**EXERCISE PROMPT:**
Restate the span of lines that starts with the line containing "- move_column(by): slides" and ends with the line containing "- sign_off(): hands", word for word, including both, with nothing else. Set them out as a list numbered 1., 2., 3. and so on, without blank lines.

**DATA SEGMENT:**
______

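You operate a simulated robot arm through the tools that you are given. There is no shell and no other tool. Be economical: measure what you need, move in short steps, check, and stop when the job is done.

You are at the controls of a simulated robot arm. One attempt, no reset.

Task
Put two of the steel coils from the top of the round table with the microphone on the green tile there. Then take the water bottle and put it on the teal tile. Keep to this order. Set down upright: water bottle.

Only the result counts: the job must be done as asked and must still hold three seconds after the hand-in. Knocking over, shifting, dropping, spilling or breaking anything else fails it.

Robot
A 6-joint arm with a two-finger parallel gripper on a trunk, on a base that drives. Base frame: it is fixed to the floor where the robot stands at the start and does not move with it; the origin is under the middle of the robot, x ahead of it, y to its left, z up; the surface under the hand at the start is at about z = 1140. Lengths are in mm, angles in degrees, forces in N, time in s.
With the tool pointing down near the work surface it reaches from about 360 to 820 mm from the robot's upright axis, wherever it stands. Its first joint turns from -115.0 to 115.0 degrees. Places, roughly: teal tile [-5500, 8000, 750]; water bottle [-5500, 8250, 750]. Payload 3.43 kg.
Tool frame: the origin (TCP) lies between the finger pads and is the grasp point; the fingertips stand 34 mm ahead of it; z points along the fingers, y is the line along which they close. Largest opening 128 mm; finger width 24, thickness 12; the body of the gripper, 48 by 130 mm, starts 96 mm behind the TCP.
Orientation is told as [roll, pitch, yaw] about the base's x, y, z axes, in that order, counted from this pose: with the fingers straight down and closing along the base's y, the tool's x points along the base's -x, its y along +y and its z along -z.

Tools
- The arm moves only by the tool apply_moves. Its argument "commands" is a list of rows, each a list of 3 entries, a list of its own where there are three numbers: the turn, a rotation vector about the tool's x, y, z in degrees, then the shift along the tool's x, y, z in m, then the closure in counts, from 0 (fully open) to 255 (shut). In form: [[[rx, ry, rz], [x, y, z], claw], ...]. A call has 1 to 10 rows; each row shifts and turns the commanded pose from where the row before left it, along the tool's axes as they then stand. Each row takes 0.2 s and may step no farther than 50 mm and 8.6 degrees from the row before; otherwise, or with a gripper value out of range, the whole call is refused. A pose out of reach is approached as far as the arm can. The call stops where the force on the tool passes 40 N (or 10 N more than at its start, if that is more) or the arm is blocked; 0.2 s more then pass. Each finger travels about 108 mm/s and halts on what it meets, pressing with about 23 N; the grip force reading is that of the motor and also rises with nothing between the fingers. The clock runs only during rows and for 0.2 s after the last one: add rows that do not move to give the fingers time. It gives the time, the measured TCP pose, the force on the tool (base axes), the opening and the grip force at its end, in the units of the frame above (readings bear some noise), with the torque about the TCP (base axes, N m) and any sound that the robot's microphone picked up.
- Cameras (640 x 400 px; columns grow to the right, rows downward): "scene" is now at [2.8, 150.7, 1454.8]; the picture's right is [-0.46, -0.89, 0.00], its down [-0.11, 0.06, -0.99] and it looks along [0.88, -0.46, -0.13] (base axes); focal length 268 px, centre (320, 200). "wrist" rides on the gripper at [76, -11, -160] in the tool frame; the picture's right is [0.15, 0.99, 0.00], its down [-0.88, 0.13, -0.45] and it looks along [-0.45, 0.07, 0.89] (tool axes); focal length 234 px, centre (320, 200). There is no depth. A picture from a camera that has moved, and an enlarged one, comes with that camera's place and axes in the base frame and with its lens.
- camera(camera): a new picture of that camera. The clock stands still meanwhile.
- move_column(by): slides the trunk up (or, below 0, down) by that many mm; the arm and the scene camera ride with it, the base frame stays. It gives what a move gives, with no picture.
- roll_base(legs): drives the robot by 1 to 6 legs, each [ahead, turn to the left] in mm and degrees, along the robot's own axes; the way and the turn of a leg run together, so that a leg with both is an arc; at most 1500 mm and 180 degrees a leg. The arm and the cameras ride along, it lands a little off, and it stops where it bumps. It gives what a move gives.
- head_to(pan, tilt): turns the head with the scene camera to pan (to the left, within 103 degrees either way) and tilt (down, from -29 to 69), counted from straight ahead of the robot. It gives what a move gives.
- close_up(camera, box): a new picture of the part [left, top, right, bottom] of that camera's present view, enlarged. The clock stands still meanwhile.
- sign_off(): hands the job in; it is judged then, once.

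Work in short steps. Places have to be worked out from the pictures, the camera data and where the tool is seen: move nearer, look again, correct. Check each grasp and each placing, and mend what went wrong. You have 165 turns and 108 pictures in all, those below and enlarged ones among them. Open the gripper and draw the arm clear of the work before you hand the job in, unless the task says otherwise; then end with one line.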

______

**WORKED ANSWER:**
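1. - move_column(by): slides the trunk up (or, below 0, down) by that many mm; the arm and the scene camera ride with it, the base frame stays. It gives what a move gives, with no picture.
2. - roll_base(legs): drives the robot by 1 to 6 legs, each [ahead, turn to the left] in mm and degrees, along the robot's own axes; the way and the turn of a leg run together, so that a leg with both is an arc; at most 1500 mm and 180 degrees a leg. The arm and the cameras ride along, it lands a little off, and it stops where it bumps. It gives what a move gives.
3. - head_to(pan, tilt): turns the head with the scene camera to pan (to the left, within 103 degrees either way) and tilt (down, from -29 to 69), counted from straight ahead of the robot. It gives what a move gives.
4. - close_up(camera, box): a new picture of the part [left, top, right, bottom] of that camera's present view, enlarged. The clock stands still meanwhile.
5. - sign_off(): hands the job in; it is judged then, once.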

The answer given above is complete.